Please set down all the lines beneath this one exactly, without the pictures. The answer is a JSON array that holds each line as a string and skips blank lines.

-- begin --

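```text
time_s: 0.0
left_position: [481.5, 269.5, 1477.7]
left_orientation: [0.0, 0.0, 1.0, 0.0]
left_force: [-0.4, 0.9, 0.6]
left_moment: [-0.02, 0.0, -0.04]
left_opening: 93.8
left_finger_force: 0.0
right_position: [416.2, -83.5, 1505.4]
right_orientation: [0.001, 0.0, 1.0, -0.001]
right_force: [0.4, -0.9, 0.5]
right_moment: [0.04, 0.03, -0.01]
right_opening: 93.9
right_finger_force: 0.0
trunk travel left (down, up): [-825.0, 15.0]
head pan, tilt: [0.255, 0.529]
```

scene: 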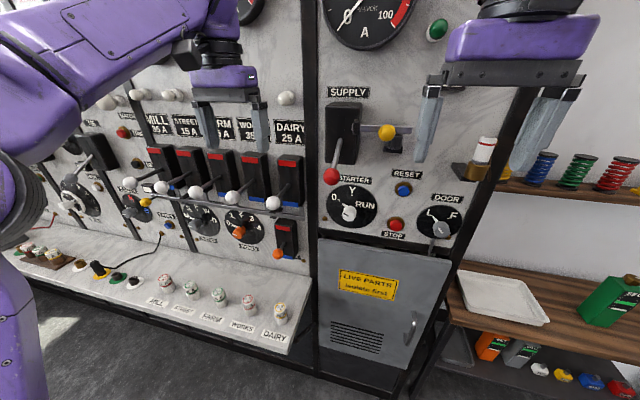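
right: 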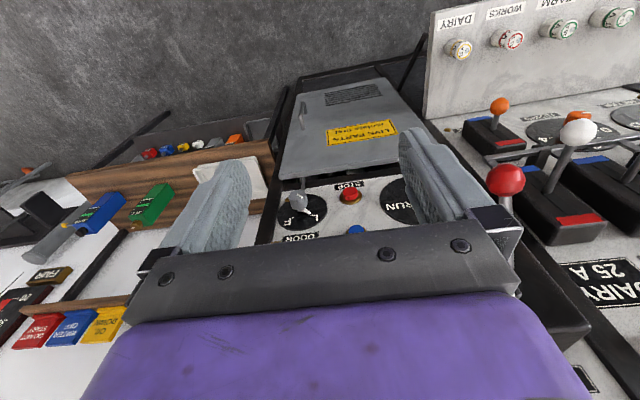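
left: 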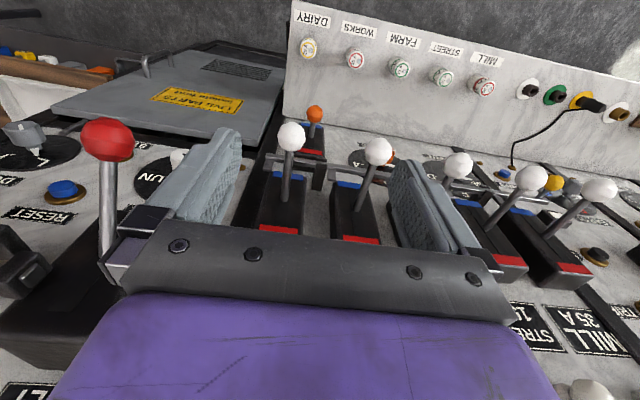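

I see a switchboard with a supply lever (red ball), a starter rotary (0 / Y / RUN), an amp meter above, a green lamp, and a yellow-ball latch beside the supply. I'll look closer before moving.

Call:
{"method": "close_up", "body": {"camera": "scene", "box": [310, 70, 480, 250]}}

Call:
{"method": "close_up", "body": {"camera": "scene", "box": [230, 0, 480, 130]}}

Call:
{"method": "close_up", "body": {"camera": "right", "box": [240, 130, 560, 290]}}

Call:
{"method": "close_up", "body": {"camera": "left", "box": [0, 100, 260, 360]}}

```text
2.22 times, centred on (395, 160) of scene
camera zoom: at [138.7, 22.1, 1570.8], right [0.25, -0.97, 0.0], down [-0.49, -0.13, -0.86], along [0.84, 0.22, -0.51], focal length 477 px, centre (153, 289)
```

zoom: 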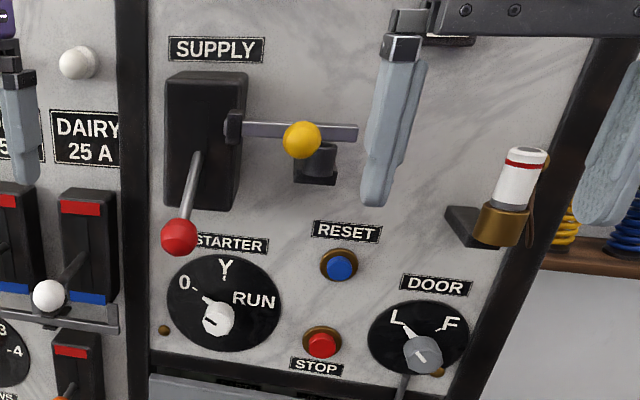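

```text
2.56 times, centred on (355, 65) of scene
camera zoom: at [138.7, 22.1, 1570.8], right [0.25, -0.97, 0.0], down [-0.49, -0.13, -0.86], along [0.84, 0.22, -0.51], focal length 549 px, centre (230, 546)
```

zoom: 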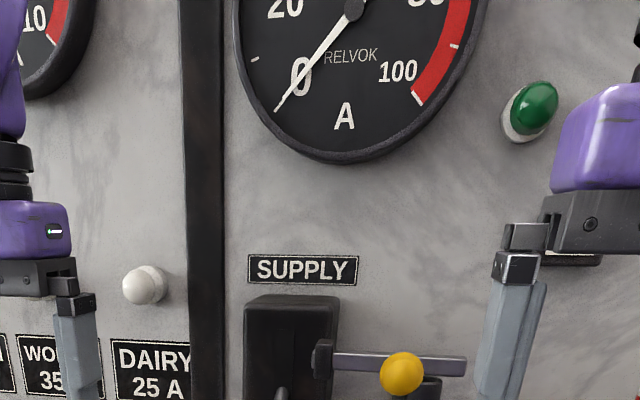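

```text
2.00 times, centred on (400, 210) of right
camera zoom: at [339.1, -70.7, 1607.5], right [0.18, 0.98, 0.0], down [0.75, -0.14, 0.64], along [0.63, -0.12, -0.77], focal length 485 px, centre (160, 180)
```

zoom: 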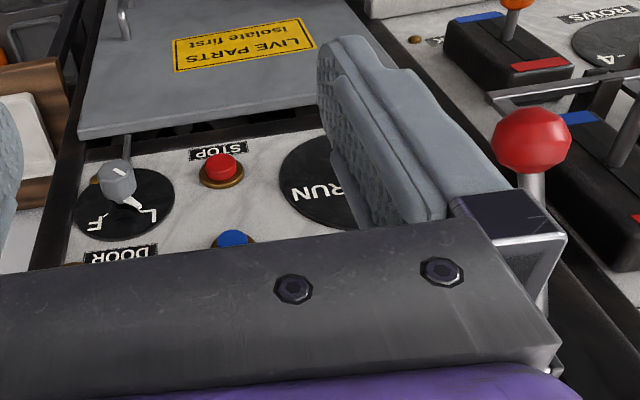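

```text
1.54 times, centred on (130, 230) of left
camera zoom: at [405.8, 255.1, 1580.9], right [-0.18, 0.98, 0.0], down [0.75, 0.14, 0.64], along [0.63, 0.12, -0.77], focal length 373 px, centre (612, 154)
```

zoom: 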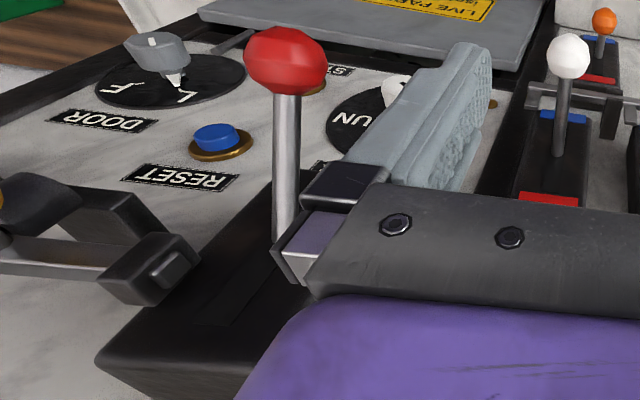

-- end --

CORRECT RESPONSE:
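[
  "```text",
  "time_s: 0.0",
  "left_position: [481.5, 269.5, 1477.7]",
  "left_orientation: [0.0, 0.0, 1.0, 0.0]",
  "left_force: [-0.4, 0.9, 0.6]",
  "left_moment: [-0.02, 0.0, -0.04]",
  "left_opening: 93.8",
  "left_finger_force: 0.0",
  "right_position: [416.2, -83.5, 1505.4]",
  "right_orientation: [0.001, 0.0, 1.0, -0.001]",
  "right_force: [0.4, -0.9, 0.5]",
  "right_moment: [0.04, 0.03, -0.01]",
  "right_opening: 93.9",
  "right_finger_force: 0.0",
  "trunk travel left (down, up): [-825.0, 15.0]",
  "head pan, tilt: [0.255, 0.529]",
  "```",
  "scene: ",
  "right: ",
  "left: ",
  "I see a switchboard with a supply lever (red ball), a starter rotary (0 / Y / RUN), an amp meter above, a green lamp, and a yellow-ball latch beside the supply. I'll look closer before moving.",
  "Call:",
  "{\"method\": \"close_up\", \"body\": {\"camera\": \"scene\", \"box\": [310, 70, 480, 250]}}",
  "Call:",
  "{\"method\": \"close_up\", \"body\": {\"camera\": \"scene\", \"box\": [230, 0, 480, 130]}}",
  "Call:",
  "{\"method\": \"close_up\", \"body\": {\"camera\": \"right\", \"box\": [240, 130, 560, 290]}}",
  "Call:",
  "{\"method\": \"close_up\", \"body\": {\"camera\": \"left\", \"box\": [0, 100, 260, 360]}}",
  "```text",
  "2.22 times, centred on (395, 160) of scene",
  "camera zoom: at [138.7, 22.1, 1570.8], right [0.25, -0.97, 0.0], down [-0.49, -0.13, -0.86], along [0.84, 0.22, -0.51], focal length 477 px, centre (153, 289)",
  "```",
  "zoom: ",
  "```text",
  "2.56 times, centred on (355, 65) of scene",
  "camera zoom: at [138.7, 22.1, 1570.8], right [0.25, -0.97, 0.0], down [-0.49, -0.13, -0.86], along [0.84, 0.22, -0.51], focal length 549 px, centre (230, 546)",
  "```",
  "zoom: ",
  "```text",
  "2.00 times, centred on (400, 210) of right",
  "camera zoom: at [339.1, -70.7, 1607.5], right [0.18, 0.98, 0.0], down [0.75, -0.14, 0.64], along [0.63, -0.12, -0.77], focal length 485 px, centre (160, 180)",
  "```",
  "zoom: ",
  "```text",
  "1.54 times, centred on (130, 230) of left",
  "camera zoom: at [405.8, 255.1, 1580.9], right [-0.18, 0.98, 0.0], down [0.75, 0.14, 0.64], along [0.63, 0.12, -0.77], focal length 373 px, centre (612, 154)",
  "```",
  "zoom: "
]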